Peeps

I’m sitting on the patio of the Prenup Pub on College Street in downtown Toronto.  Let’s see who walks by:

1. A young blond woman, hair sparkling in the late afternoon sun, tenderly holding supper in styrofoam

2. An intense young sweatered man, walking head down, cell phone at the ready

3. Dave, my jolly waiter of the encyclopedic beer memory, all decked out in a Union Jack tie

4. A nut-bearing black squirrel, apparently being chased off by two pigeons.  He doesn’t seem too concerned – apparently a rodent on a mission

5. A white woman and a black man, gesturing vigorously, in a sweet way

6. A worn-weary fellow with ponytail and black leather jacket, head bowed, perhaps feeling the weight of the world

7. An elderly Oriental woman, dressed in flecks of purple and white, checking out the three university guys sitting near me.  Her face is poker.  Can’t tell if it’s appreciation, disdain or neutral

8. Mom kneeling down, buttoning up her 10-year-old girl’s sweater.  The kid doesn’t look too pleased with the attention

9. Old gent with two full grocery bags, plopping chunks of bread on the grass across the street.  Ten or so pigeons descend

10. A glom of maybe 25 people, laden with shopping bags and backpacks, nestled in a whole bunch of conversations.  Attending a conference?  An extended family?  Strangers going for a first contact?  Who knows?

***

All nice folks, I do believe.

Training

I’m zipping along beside fields and woodlots, on the train from London to Toronto.  I feel like doing a real time reflection on the sights flowing past my window.  So here goes:

1. Slowly pulling away from downtown London.  The backside of one business is tortured with coils of razor wire, reminding me of horrifying war movies and the real human beings who were imprisoned within such monstrosities.

2. Searching for St.

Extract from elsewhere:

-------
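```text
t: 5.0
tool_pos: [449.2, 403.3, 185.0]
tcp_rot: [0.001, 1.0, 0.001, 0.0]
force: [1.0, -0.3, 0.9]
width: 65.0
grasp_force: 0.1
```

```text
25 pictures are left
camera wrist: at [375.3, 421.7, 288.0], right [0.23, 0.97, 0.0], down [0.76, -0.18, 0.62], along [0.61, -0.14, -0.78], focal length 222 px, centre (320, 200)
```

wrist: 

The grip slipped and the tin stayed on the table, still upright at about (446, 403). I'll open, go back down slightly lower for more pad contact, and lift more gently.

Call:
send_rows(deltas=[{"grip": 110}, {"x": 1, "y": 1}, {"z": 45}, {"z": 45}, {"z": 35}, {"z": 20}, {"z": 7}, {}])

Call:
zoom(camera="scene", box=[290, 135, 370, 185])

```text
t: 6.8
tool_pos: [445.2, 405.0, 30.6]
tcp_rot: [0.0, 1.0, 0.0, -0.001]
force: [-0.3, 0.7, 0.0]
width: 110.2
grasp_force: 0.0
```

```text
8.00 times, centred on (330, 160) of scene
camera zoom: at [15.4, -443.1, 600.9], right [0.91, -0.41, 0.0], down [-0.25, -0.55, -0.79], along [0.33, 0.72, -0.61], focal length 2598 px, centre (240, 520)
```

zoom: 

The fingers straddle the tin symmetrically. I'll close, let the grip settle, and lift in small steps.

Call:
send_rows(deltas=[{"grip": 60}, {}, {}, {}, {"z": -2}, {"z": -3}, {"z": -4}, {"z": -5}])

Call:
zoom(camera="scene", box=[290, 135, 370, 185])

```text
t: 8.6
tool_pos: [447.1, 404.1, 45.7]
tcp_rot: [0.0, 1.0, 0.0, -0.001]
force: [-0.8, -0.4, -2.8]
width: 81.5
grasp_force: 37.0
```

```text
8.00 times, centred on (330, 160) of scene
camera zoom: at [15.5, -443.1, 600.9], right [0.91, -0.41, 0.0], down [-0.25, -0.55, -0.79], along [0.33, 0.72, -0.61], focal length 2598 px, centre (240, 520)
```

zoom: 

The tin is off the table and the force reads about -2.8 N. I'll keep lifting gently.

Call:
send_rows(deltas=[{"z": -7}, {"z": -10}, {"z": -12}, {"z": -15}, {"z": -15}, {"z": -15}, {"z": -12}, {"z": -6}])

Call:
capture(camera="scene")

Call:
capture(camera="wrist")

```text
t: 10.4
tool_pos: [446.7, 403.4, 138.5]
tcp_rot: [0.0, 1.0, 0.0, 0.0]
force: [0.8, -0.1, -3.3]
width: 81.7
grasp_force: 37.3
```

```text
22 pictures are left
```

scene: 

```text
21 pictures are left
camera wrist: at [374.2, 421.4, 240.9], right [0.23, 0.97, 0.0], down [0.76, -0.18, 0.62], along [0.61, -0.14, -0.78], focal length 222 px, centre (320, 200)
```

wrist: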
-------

David’s in Dorchester, a school that I loved visiting as an itinerant vision teacher.  I fear that I’m on the wrong side of the train and gaze over the heads of the folks to the right.  But there’s nothing.  I missed it.  I’m a wee bit sad since I love glimpsing familiar places, even if only for a second.

3. It’s a cloudy day and so the spectacular fall colours are muted.  I’m disappointed.  I yearn for the brilliance.  It reminds me of the guy who came to my home a couple of days ago to calibrate my new TV.  He said that manufacturers set up their TVs to really pop in showrooms – neon greens and whites full of blue.  It sells the product but creates an unreality, with precious little play of details.  I decide to take my trees as they come.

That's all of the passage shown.